### Objective
Repeat the lines below exactly as written, please, from the line with "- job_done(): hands" to the line with "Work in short", both lines included, and no others.
** start of Collected material **
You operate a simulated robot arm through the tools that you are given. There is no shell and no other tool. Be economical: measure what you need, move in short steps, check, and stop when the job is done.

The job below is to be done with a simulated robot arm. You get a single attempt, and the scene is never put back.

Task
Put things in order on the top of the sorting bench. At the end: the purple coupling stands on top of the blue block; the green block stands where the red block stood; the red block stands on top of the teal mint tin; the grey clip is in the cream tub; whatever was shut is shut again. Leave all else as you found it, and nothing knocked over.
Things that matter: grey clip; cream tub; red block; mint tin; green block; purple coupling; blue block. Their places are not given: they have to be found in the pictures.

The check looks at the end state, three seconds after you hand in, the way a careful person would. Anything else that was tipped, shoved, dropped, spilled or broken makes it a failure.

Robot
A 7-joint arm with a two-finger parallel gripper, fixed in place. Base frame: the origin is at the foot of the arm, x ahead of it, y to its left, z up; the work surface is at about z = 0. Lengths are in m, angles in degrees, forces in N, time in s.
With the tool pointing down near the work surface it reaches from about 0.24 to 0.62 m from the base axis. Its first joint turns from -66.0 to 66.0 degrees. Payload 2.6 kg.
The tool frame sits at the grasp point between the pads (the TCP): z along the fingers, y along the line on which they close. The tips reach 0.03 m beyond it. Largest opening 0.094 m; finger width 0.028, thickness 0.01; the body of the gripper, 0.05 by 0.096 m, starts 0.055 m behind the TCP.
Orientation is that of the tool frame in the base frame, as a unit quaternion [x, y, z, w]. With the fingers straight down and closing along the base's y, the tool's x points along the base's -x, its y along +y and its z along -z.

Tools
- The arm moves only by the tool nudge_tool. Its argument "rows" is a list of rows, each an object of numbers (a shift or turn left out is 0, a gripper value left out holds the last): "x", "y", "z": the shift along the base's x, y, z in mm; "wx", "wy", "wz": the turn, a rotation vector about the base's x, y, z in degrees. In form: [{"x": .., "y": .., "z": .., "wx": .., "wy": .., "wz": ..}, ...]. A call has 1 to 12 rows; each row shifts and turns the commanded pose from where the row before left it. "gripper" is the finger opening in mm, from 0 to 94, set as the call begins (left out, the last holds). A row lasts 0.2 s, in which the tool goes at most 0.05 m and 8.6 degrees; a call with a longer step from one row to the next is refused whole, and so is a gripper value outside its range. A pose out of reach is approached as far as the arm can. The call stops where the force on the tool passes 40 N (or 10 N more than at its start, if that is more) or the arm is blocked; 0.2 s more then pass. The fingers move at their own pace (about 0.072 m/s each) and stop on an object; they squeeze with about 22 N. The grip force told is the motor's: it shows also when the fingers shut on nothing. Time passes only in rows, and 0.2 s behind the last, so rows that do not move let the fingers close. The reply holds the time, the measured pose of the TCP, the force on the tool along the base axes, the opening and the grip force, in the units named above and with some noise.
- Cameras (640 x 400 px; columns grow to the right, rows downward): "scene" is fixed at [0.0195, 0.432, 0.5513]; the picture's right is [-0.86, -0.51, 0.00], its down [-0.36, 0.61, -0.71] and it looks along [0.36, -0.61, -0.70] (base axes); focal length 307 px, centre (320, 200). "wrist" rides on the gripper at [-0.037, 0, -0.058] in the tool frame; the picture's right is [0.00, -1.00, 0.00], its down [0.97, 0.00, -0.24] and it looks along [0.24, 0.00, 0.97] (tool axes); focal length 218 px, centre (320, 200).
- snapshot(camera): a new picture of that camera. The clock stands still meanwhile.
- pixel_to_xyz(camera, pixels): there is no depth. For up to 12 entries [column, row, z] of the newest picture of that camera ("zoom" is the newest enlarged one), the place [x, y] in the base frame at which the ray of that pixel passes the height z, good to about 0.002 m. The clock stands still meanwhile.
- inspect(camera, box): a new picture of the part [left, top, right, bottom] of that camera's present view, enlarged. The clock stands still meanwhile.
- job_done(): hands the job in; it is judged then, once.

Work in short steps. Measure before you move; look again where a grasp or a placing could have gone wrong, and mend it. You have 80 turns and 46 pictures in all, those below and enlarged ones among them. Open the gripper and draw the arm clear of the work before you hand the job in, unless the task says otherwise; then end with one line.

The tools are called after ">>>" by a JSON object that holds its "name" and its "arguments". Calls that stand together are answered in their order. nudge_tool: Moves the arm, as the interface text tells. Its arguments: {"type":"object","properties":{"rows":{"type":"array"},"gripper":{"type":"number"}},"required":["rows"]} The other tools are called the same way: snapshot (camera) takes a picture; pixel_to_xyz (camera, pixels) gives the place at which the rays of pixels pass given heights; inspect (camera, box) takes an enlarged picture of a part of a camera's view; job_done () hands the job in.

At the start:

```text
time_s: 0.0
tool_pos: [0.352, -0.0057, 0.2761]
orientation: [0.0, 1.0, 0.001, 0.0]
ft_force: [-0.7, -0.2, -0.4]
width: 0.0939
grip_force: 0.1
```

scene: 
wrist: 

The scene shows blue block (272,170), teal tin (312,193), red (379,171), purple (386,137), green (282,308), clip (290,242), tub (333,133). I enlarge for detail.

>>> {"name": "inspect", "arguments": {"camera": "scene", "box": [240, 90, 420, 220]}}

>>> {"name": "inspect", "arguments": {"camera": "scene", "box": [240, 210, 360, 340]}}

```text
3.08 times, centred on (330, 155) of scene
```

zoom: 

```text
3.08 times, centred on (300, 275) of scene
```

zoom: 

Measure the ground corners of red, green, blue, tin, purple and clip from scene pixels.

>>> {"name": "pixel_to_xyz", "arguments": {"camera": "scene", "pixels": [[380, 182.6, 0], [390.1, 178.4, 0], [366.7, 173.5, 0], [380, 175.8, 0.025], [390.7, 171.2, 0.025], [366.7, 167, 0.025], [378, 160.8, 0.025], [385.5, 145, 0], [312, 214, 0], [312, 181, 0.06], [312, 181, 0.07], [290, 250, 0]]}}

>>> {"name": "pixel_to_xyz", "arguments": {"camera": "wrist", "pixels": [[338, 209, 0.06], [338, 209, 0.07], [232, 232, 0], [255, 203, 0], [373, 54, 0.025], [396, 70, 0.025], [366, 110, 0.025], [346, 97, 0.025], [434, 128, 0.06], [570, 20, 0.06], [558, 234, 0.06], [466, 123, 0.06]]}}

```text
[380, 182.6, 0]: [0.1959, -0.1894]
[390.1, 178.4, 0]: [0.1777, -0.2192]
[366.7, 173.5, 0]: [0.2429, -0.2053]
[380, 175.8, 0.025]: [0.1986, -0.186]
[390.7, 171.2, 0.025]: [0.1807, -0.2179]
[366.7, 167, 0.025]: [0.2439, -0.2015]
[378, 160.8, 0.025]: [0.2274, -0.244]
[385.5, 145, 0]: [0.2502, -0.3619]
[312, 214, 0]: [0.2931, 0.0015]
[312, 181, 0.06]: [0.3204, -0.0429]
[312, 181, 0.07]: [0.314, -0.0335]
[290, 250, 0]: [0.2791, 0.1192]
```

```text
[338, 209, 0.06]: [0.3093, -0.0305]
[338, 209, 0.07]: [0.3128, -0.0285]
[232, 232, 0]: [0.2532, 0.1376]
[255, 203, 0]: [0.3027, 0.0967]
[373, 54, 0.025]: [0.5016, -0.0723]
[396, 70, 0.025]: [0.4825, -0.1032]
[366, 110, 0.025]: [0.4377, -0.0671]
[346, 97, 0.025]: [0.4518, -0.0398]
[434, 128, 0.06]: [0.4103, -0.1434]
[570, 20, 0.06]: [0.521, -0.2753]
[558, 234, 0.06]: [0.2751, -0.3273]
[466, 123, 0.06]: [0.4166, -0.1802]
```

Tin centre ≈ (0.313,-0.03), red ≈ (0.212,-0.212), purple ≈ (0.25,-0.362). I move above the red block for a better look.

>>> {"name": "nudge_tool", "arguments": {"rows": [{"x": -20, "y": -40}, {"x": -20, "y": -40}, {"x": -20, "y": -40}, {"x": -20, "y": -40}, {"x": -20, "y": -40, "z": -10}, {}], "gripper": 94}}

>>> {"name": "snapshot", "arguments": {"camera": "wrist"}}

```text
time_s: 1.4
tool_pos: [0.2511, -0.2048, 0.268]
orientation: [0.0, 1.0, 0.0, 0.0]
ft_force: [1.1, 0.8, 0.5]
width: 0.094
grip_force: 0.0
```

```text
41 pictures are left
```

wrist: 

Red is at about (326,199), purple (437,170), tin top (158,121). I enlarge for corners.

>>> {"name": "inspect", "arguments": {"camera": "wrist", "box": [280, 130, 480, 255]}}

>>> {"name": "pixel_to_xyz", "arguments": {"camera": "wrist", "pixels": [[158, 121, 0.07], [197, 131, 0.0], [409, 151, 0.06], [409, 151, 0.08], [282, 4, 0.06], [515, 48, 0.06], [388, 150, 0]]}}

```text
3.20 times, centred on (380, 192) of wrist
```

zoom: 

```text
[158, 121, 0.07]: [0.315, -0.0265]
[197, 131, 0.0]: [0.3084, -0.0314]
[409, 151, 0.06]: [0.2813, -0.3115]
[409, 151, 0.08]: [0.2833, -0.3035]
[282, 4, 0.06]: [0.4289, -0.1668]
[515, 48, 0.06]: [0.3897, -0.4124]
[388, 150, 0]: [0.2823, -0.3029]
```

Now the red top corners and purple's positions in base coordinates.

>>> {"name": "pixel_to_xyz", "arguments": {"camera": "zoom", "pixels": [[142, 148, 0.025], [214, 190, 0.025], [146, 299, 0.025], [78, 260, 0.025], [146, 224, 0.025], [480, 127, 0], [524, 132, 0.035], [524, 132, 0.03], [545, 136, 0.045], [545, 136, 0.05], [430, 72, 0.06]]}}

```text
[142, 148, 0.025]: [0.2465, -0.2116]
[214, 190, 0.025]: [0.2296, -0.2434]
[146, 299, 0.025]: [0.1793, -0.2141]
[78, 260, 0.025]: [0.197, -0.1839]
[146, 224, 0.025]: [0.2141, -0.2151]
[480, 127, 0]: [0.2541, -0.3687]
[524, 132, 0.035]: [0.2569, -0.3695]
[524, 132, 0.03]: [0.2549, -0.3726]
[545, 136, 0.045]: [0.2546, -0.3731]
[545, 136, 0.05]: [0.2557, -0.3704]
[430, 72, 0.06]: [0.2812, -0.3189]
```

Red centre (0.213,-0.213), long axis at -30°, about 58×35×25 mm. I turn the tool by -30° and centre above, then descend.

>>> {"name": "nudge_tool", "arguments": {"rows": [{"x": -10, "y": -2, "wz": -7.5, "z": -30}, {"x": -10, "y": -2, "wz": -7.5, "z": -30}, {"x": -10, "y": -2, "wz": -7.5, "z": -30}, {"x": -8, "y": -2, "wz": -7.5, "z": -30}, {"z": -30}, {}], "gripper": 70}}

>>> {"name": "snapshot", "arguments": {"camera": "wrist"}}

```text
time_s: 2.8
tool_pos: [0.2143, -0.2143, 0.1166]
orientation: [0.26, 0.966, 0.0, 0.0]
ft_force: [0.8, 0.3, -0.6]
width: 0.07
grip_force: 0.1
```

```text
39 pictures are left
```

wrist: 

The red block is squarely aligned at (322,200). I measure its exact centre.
** end of Collected material **
### Response below
- job_done(): hands the job in; it is judged then, once.

Work in short steps. Measure before you move; look again where a grasp or a placing could have gone wrong, and mend it. You have 80 turns and 46 pictures in all, those below and enlarged ones among them. Open the gripper and draw the arm clear of the work before you hand the job in, unless the task says otherwise; then end with one line.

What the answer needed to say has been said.